One of the more weighty responsibilities of U.S. senators is the “advise and consent” role they play in vetting a president’s picks for top executive branch posts. Here they should not just serve as a check on a nominee’s credentials, but also as a watchdog against nominees with radical ideas or agendas that pose potential threats to home state interests.
It’s in this role that Colorado’s senators, Mark Udall and Michael Bennet, have failed, by rolling out a welcome mat for the radicals President Obama keeps picking for top posts. The recent withdrawal of Colorado’s Ron Binz to chair the Federal Energy Regulatory Commission (FERC) offers one embarrassing case in point.

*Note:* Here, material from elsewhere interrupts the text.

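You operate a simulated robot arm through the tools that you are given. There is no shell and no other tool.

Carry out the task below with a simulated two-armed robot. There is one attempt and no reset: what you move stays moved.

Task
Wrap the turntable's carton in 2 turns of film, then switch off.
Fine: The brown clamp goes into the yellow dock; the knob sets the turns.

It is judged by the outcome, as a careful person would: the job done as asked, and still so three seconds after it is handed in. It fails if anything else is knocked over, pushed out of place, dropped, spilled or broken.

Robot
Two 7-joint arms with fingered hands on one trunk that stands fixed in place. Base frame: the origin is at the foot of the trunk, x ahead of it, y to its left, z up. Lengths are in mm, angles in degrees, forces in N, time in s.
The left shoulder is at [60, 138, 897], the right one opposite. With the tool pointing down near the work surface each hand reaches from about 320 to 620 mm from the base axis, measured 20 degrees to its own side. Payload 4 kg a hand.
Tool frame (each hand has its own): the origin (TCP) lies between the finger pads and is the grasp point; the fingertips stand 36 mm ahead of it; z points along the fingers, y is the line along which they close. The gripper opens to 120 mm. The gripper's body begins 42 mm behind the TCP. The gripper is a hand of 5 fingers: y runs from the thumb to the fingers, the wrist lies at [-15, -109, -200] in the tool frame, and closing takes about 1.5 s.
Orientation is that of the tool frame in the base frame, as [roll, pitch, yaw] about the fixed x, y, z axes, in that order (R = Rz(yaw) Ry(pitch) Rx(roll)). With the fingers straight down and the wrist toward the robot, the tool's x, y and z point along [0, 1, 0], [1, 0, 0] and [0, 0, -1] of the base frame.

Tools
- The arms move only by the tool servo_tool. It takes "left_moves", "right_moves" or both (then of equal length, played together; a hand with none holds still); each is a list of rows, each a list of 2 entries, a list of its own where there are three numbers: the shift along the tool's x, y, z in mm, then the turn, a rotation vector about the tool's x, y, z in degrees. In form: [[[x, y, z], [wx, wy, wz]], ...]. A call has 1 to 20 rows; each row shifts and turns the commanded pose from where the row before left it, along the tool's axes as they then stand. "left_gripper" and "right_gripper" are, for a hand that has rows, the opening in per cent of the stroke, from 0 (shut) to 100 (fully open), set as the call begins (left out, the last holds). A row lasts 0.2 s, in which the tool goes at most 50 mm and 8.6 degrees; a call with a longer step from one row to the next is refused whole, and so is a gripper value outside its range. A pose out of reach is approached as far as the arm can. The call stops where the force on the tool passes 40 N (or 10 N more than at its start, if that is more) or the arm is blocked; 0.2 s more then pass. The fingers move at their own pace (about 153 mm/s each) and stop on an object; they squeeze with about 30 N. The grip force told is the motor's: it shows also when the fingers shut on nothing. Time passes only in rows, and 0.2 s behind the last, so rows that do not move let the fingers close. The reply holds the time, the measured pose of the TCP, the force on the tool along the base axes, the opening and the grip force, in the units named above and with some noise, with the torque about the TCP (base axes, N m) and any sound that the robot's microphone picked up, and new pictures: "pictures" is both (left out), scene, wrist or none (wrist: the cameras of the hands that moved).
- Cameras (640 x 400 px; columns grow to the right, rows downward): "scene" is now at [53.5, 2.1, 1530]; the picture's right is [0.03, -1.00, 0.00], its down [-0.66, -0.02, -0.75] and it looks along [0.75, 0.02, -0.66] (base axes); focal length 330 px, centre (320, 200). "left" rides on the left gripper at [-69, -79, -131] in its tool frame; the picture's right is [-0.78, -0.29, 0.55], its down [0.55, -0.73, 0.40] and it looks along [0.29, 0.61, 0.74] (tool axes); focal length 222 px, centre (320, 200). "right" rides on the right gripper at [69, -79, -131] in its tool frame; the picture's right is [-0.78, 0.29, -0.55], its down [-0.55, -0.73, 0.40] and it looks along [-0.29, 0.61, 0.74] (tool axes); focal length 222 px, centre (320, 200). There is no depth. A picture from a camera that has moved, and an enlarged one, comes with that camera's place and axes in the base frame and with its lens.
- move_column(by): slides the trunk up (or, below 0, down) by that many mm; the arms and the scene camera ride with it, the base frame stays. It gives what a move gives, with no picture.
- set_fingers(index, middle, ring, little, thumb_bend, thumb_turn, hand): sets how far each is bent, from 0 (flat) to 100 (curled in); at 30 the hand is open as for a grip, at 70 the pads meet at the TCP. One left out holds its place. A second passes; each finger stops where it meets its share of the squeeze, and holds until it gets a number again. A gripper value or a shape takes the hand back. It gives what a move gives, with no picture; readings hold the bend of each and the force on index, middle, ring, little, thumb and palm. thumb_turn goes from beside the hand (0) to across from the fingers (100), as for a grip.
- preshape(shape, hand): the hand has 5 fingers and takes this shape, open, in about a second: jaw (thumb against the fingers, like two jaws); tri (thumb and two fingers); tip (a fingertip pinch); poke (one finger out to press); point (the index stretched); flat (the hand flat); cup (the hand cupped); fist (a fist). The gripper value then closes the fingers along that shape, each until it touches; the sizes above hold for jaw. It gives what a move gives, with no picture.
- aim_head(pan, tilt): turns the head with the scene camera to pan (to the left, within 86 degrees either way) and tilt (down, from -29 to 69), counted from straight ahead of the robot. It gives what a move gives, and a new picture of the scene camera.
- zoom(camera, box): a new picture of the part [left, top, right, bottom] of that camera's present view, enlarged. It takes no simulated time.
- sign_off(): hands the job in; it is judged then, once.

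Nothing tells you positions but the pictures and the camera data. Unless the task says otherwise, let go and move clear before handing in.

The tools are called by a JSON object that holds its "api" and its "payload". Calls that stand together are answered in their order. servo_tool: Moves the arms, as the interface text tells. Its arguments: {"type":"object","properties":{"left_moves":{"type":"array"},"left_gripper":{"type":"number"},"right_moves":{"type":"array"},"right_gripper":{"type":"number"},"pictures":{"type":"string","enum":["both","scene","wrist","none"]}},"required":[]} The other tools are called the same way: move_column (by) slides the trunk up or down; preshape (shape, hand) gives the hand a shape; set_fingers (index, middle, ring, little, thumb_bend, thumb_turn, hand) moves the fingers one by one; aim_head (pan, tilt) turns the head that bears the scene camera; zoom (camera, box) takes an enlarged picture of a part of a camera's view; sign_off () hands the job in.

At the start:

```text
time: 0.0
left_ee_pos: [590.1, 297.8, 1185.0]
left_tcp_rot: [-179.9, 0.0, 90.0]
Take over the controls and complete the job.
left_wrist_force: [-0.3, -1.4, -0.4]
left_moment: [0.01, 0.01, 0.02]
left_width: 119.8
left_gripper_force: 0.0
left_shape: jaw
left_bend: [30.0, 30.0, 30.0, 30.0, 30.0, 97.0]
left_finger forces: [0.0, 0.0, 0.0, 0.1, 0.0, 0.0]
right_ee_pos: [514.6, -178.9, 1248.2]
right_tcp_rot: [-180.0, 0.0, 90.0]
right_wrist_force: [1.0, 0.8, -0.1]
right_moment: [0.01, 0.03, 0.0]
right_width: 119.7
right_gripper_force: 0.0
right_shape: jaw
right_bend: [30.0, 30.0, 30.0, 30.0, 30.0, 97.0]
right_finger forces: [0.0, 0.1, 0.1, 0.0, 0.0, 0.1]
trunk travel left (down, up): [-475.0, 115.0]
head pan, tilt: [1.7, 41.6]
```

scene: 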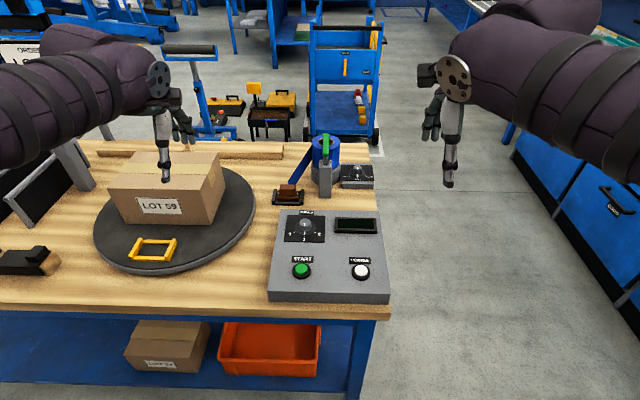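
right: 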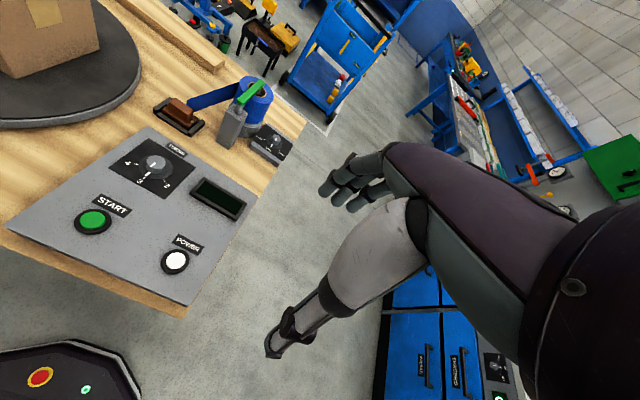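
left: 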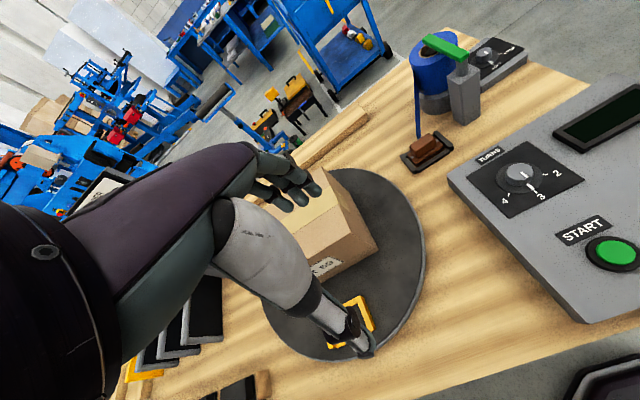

Binz, a “green energy” guru who had a troubling tenure chairing Colorado’s Public Utilities Commission, had been tapped by President Obama to chair FERC, a little known but powerful board wielding regulatory authority over interstate energy transactions and transport. Obama undoubtedly hoped Binz would round out the roster of his second term “green dream team” — a group that would lead his climate change agenda — but something happened on the way to confirmation.
Although Binz was gushingly endorsed by Udall and Bennet, more discerning senators gradually developed enough doubts about his fitness for the job that he failed to win approval from a key committee, forcing withdrawal. Questions were raised not just about the nominee’s anti-fossil fuel attitudes — something we in Colorado saw first-hand — but also about the honesty of his testimony, in which he tried to cloak his extremist views behind a veil of moderation.
Thankfully, enough senators saw the truth about Binz to sink the nomination. But he could easily have cruised to confirmation, with a glowing recommendation from Udall and Bennet, had more serious senators not done their homework, raising serious questions about the judgment of both senators.
This is part of a larger pattern we’ve seen as the president’s second-term team is even more extreme than the team it replaced. Virtually any pick the President wants, the president gets, with nary a peep of protest, nor a hard question asked, by Colorado’s compliant senators.
Newly appointed EPA administrator Gina McCarthy, already is showing that she’ll be more aggressive than her predecessor, Lisa Jackson, in implementing President Obama’s green energy agenda. EPA rules on Colorado coal companies, workers and power plants have become even more aggressive under McCarthy, despite Obama’s campaign claim to have an “all-of-the-above” energy policy in his second term.
First term Secretary of Interior Ken Salazar was a huge disappointment, as he loyally executed this administration’s efforts to limit drilling and restrict access to federal lands. But his replacement, former recreation company executive Sally Jewell, is saying and doing things that make Salazar look moderate. Yet neither of these nominees raised any red flags, or received any real scrutiny, during the confirmation process from Colorado’s senators, who instead rolled out the customary red carpet and bolstered phony administration claims that these people are “moderates.”
This willingness to rubber-stamp President Obama’s nominees might be forgiven on picks that don’t hold Colorado’s economic fortunes in their hands. But when it comes to nominees who will wield real power over issues of critical importance to this state — posts like Secretary of Interior or EPA administrator — a failure to exercise aggressive due diligence is something Coloradans should be alarmed about.
Perhaps Udall and Bennet sincerely endorse the extremist views these nominees bring to the job. Perhaps they fear they’ll be accused of party disloyalty if they buck the president’s nominees and policies. But the two must be made to understand that their primary loyalty is to Colorado, which hasn’t fared well at the hands of this President and his radical cabinet choices.
It’s time for our senators to decide whether they’re representing Colorado’s interests in Washington, or Washington’s interests in Colorado.
Dustin Zvonek is Colorado director of Americans for Prosperity, the nation’s largest free-market grassroots advocacy group.